◆ TEXT EXTRACT

******************************

Forbes unimpressed by Necessary Evil documentary

Forbes reviewed DC's documentary, Necessary Evil, and they were disappointed by it, finding it pretty thin. But, they offer a little extra info of what's in store:
...there is unintentional comedy in the final portions when they all discuss the idea of “redeeming” super heroes-gone-bad such as Hal Jordan or Black Adam who have basically committed genocide but were really sad about a personal tragedy at the time.
With such awful editors as DiDio involved, it would not surprise me if it does come off pretty badly, or, if they fail to explain correctly why it's just so mind-numbingly illogical that anybody mourning a tragedy, personal or otherwise, would take things from worse to hopeless by committing the same grave errors themselves. In fact, why do I get the notion there's nothing in this documentary about redeeming supporting cast members who were turned bad for no good reason, like Jean Loring? Co-stars don't matter?

I hope Forbes isn't saying it's impossible to redeem fictional characters whom nobody who truly loves the heroes and co-stars ever wanted to end up in such embarrassingly bad situations. But it's good they brought this up, because everybody should know what happened in 1994 with Green Lantern (and Black Adam can count too), and the past writers who brewed up such a monstrosity should by all means be ashamed of themselves if they tried to cover it up as the years went by.

I also found a review of this on BSC Kids, and this one, which is positive, unfortunately blows big time by gushing, taking the risk of celebrating evil as though it were totally positive:
Let’s face it. Everyone at one point or another has wanted to be a villain. Whether it was during a Halloween Party, or because a person cut you in line, you have had the inkling to let out the evil side that lurks within us all.
It makes no difference; wanting to be a villain in itself is a terrible thing, and there's something about that line that just rubs me the wrong way. No matter how great literature can be for reading, that doesn't mean evil is something we should want to be.
...Not only am I a big fan of the Joker, but I truly believe that a hero can only be as good as his or her rogue gallery. Heath Ledger’s Joker summed it up well in the last scene of The Dark Knight. When he’s hanging upside-down he says, “You won’t kill me out of some misplaced sense of self-righteousness. And I won’t kill you because you’re just too much fun. I think you and I are destined to do this forever.” A truer statement has never been said. Numerous times, the Joker has caused unimaginable damage to Batman and the ones he loves, but somehow, Batman never gets rid of him. And neither can we. We need the Joker as much as we need The Batman.

******************************

◆ STATED EXERCISE 1
Give back, exactly as it appears, the run of lines opening with the one containing "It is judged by" and closing with the one containing "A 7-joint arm". Nothing outside that run should appear.

******************************

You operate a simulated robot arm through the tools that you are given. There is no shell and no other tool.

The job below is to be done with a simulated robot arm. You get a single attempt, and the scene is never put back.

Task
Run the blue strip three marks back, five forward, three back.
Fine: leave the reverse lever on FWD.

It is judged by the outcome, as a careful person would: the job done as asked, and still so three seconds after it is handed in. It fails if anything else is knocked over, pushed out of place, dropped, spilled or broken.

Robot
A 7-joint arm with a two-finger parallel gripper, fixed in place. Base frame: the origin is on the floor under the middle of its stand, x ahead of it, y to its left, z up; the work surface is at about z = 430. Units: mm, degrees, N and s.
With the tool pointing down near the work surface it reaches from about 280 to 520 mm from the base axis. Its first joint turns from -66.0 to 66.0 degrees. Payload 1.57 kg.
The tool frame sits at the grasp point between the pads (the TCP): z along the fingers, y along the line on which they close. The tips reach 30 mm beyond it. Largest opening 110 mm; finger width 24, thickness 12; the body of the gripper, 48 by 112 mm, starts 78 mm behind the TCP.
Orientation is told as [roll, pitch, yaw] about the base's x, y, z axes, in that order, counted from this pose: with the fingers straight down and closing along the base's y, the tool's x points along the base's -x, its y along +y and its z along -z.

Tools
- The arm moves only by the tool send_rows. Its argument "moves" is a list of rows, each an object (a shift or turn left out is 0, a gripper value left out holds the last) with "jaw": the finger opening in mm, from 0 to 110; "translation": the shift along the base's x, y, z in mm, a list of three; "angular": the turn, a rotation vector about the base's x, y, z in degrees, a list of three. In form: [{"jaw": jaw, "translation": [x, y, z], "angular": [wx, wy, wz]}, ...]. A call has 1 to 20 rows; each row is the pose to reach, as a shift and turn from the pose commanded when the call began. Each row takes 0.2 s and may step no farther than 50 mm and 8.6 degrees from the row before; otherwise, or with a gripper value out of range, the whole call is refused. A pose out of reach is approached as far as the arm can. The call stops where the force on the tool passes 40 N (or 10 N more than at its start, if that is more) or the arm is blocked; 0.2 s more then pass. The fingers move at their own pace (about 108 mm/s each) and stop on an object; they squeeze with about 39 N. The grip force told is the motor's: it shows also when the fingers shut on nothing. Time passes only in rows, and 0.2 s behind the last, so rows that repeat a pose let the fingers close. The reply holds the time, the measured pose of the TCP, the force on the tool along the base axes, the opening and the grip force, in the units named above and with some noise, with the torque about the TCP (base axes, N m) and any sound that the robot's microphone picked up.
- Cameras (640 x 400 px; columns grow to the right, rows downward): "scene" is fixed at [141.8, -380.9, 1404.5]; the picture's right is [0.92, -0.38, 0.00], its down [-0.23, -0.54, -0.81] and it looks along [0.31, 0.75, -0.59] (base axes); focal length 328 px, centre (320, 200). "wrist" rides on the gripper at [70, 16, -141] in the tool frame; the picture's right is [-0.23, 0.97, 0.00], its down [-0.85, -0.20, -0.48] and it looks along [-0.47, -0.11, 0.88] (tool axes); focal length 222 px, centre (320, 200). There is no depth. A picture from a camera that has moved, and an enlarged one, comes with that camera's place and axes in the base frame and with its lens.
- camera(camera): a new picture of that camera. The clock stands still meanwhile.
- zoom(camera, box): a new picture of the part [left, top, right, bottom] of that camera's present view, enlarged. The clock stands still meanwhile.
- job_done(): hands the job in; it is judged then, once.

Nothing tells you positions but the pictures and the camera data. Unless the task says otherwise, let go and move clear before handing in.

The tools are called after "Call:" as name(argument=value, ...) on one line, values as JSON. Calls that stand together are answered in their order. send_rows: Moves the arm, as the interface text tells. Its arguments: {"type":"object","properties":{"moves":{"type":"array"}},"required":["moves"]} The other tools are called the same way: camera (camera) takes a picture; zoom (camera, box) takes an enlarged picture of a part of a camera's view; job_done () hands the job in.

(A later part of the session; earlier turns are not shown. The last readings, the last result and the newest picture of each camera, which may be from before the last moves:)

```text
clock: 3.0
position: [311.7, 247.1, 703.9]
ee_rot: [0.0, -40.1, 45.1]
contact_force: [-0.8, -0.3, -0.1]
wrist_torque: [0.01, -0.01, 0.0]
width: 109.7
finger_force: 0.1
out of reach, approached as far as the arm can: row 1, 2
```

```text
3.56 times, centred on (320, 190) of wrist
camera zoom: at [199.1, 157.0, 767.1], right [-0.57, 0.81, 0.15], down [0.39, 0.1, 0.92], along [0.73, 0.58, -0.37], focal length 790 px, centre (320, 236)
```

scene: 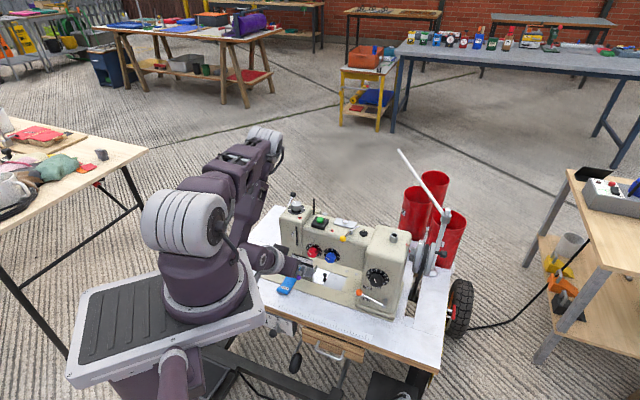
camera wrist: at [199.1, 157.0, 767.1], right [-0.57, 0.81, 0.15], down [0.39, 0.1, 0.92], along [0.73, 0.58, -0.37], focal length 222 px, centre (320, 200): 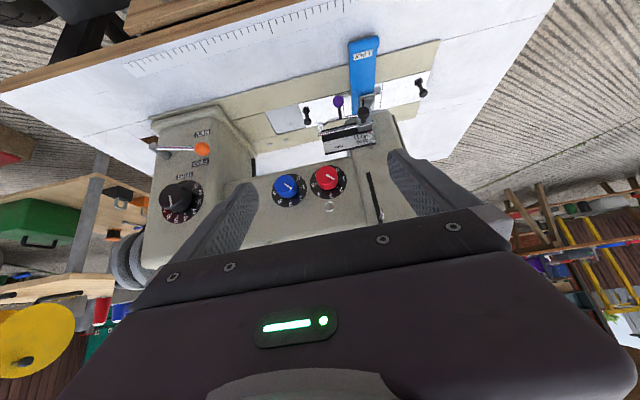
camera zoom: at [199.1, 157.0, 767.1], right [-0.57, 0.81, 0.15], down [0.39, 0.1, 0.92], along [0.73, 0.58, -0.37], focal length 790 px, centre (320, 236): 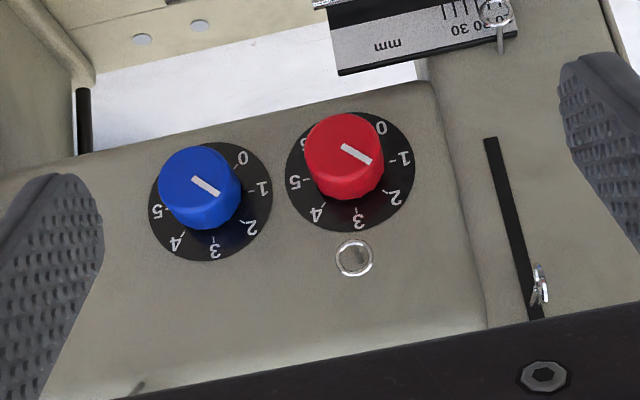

******************************

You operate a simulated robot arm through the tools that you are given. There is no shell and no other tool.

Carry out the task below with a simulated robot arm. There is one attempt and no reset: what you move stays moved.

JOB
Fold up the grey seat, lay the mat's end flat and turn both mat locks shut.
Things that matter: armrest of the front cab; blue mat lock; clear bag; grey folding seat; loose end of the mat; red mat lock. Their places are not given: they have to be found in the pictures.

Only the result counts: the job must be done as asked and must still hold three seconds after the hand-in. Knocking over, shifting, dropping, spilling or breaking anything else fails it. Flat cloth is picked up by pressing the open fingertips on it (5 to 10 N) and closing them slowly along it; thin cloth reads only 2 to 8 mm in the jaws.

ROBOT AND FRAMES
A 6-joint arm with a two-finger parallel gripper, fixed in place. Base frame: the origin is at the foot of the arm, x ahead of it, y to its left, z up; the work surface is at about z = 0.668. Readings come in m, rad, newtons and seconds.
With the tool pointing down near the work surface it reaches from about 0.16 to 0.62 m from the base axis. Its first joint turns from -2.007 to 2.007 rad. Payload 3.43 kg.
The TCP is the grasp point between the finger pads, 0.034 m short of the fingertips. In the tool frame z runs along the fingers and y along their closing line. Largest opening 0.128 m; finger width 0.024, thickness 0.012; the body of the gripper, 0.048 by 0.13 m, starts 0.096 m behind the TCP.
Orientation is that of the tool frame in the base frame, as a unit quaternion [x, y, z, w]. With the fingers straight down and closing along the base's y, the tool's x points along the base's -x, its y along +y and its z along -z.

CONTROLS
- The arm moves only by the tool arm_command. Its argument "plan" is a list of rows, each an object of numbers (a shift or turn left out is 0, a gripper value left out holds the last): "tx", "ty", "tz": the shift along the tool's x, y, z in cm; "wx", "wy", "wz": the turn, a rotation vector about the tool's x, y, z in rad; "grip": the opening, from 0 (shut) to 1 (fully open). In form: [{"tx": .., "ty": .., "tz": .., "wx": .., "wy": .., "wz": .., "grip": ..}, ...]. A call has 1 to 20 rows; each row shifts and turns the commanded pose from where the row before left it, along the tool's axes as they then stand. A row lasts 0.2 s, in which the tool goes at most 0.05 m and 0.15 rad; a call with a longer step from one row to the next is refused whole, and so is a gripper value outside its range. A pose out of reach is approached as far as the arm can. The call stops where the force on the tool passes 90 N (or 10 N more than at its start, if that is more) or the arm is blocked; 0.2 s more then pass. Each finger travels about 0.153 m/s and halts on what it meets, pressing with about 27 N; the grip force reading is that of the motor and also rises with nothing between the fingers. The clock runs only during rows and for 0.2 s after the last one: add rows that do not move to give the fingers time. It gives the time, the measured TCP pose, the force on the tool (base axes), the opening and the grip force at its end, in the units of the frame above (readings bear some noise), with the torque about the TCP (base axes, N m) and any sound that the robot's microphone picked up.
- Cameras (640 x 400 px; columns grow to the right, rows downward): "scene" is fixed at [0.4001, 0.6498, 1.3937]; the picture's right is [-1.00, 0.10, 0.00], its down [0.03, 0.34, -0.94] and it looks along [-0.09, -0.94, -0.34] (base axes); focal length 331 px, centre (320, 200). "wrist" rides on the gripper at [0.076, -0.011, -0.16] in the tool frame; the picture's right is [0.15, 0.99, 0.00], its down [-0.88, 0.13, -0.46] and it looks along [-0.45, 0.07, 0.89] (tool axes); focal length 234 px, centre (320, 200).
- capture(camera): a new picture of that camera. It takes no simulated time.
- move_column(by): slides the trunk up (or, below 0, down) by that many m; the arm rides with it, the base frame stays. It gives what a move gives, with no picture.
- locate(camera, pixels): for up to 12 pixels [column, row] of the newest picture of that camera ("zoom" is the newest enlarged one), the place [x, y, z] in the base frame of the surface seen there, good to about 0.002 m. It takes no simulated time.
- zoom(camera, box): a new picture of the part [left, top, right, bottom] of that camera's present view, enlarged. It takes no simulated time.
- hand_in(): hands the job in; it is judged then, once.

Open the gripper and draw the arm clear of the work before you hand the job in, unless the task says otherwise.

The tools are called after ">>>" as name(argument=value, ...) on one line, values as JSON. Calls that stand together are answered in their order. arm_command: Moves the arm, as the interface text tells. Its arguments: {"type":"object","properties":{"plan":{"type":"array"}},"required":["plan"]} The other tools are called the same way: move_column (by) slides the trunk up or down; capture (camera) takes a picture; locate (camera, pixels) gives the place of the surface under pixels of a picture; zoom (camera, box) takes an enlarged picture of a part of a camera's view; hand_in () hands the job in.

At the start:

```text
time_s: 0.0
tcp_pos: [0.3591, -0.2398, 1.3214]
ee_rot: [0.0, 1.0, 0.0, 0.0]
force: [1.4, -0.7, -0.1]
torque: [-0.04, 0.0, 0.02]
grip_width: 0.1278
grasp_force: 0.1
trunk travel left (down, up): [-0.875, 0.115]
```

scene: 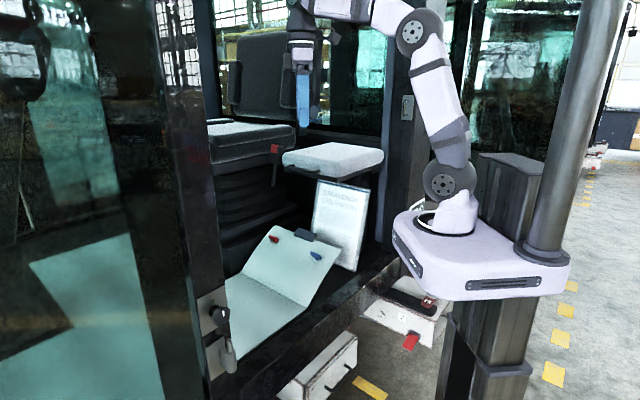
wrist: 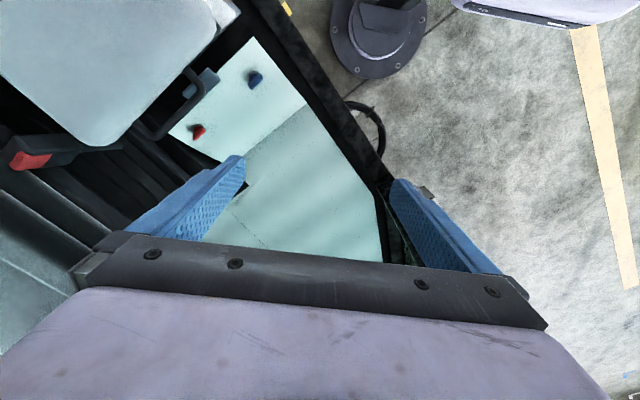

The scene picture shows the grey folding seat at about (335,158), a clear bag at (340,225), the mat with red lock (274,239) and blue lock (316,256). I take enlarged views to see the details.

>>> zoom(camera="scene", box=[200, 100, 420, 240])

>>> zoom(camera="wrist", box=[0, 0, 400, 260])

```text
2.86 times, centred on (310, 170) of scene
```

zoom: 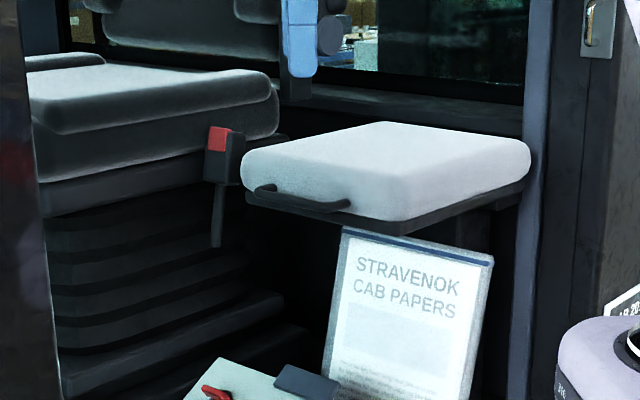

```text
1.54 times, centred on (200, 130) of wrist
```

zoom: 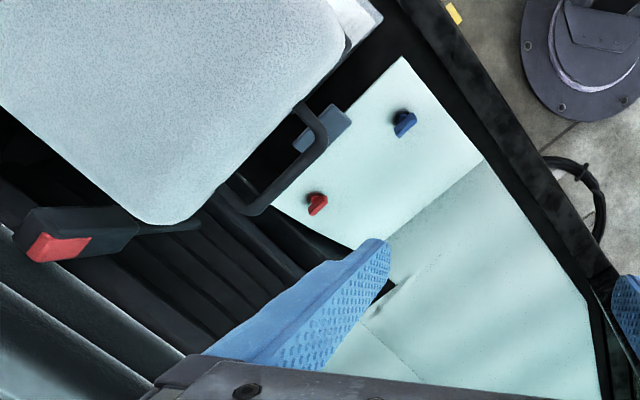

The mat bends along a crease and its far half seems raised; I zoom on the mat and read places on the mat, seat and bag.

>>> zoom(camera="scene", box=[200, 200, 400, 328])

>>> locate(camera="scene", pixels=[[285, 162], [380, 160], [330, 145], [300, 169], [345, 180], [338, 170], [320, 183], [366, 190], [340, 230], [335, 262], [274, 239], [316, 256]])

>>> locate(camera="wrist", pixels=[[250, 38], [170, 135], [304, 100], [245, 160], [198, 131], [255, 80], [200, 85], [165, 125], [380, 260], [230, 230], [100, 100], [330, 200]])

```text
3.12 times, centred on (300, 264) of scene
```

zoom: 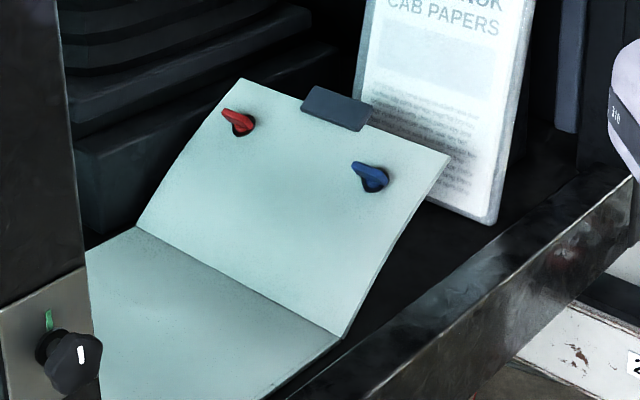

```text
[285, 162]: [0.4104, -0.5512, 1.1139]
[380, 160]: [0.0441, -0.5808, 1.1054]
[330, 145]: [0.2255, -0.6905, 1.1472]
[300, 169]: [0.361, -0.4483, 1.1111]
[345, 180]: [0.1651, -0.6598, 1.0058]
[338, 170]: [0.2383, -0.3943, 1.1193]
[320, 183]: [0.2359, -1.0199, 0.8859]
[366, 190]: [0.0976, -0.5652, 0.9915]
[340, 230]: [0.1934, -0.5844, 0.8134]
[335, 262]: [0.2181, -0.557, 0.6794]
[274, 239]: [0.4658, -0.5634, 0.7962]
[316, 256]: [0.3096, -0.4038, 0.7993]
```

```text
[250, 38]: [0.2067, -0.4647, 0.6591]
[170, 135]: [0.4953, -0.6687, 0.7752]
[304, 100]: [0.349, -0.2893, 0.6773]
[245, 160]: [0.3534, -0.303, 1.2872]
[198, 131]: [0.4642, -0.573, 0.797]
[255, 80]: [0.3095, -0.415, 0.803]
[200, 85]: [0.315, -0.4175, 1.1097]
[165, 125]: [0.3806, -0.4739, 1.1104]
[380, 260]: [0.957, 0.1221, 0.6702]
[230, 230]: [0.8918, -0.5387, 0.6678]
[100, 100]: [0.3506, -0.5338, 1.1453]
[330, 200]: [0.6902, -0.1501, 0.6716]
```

******************************

◆ STATED EXERCISE 2
I need the text extract continued from the place where it stops.

◆ WRITTEN ANSWER 1
It is judged by the outcome, as a careful person would: the job done as asked, and still so three seconds after it is handed in. It fails if anything else is knocked over, pushed out of place, dropped, spilled or broken.

Robot
A 7-joint arm with a two-finger parallel gripper, fixed in place. Base frame: the origin is on the floor under the middle of its stand, x ahead of it, y to its left, z up; the work surface is at about z = 430. Units: mm, degrees, N and s.

◆ WRITTEN ANSWER 2
Do we? In the 1990s, it got to a point where the Joker's acts of murder and other violence went throughly overboard, and he was certainly overused in storytelling. If they'd spent as much or more time crafting stories where Batman would battle non-costumed criminals, there wouldn't be as many complaints.

The ending paragraph is what really destroys this review:
All in all, the documentary was a nice treat to a long day at the show on Thursday. I highly recommend it to anyone who roots for the villain to win at the end of a story, or at least on some occasion. Sometimes, it’s good to identify with the bad guy. At the very least, it lets us know who the heroes are.
Oh, for crying out loud! That's a really stupid thing to say. It's in poor form to encourage people to root for villains. After all, there's more than enough people in real life with limp moral compasses who could be badly influenced by such a statement in how they look at decent people in real life too. And then we wonder why some cities/countries have high crime rates?

Which brings us to the main problem with the reviewer, if not the documentary: his MO is just the problem with anybody working in the press today who's supposedly trying to set examples: he's saying something that could encourage very bad behavior. This is exactly what results when the inmates run the asylum.

It's the heroes and their co-stars we should be rooting for. Villains can provide excitement by giving the heroes a challenge, but that doesn't mean we should root for them. Besides, it's the heroes and co-stars who have the humanity. And that's what should matter in a superhero comic.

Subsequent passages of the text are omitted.